### Recorded data
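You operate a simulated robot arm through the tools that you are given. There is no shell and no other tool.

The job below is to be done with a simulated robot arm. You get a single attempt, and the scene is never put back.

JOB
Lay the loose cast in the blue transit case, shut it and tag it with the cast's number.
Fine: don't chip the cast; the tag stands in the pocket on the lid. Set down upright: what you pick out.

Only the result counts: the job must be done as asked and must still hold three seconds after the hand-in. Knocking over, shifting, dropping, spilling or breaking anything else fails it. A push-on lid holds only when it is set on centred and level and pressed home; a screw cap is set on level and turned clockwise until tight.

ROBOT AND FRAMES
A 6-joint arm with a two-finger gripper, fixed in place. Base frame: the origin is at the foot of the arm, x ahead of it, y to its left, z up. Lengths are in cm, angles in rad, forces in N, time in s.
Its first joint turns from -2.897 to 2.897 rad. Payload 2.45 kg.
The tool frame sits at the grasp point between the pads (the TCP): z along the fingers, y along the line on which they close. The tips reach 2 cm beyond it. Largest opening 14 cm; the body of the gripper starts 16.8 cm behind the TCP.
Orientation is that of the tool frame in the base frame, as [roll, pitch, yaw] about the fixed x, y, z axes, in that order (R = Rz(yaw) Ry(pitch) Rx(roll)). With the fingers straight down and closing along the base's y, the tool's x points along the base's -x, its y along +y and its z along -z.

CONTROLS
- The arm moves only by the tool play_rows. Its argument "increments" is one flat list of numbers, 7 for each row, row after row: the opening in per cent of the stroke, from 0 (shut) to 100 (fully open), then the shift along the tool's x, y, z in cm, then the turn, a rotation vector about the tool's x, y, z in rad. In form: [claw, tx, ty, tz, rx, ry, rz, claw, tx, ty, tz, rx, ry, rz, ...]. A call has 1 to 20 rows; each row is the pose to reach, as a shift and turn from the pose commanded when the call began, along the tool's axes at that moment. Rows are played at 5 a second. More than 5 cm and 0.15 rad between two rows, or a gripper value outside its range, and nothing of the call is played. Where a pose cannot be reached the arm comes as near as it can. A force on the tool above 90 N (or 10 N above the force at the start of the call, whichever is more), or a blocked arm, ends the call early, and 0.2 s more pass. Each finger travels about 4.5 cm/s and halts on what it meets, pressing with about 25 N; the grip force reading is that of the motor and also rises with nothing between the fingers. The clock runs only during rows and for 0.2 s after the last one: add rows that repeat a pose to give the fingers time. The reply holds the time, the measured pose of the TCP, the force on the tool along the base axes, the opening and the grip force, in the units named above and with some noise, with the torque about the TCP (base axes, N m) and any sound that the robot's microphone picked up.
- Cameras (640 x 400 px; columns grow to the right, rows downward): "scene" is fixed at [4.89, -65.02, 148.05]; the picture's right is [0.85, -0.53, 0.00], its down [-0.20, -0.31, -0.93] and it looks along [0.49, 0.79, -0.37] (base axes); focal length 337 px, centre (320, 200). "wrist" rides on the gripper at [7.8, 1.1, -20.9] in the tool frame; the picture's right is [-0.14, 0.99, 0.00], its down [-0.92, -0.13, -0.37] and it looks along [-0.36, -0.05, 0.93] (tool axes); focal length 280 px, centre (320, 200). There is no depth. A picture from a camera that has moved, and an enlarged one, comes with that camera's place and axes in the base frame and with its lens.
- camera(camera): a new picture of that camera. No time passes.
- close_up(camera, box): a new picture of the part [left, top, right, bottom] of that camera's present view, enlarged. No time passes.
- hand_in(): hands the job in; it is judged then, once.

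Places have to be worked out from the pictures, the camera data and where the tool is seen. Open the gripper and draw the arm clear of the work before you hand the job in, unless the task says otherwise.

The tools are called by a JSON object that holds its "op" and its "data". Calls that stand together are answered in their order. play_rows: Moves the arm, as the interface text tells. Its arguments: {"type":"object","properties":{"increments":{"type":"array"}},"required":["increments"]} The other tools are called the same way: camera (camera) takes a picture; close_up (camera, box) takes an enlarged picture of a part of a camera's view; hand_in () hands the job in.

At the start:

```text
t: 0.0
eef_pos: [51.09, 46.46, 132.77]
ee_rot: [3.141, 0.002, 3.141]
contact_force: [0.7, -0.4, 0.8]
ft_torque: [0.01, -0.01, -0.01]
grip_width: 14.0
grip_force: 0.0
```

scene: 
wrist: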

### Task instructions
Find the lines holding "cast" and list every one.

### Written reply
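Lay the loose cast in the blue transit case, shut it and tag it with the cast's number.
Fine: don't chip the cast; the tag stands in the pocket on the lid. Set down upright: what you pick out.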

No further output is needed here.